*Data shown*
start
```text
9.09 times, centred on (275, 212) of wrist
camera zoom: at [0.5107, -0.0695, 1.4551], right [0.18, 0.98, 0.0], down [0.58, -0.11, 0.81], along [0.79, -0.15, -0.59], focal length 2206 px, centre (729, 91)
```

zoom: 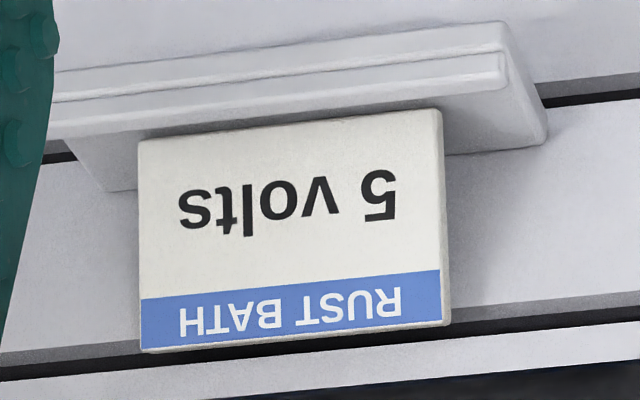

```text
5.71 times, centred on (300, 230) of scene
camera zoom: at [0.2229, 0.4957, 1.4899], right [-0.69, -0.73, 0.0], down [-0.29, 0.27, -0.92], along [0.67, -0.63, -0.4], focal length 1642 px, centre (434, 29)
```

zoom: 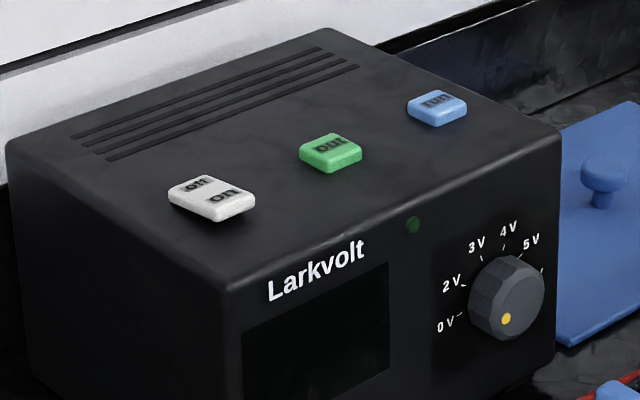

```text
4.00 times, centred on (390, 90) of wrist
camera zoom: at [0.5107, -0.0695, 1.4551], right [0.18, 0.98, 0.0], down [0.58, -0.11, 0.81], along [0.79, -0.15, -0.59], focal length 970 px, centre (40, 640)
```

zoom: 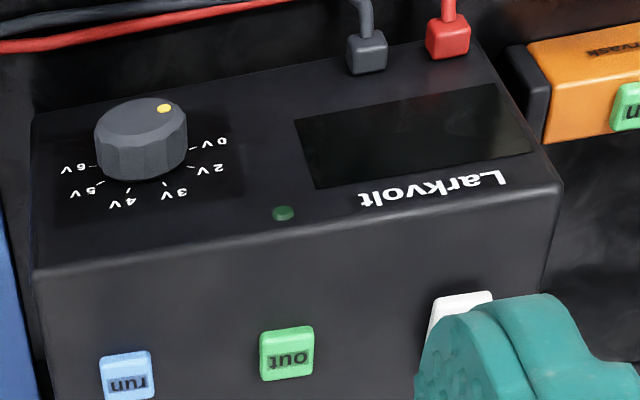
end
*Brief*
Search the data above for lines holding "centred" and copy each of them.

*Correct answer*
9.09 times, centred on (275, 212) of wrist
5.71 times, centred on (300, 230) of scene
4.00 times, centred on (390, 90) of wrist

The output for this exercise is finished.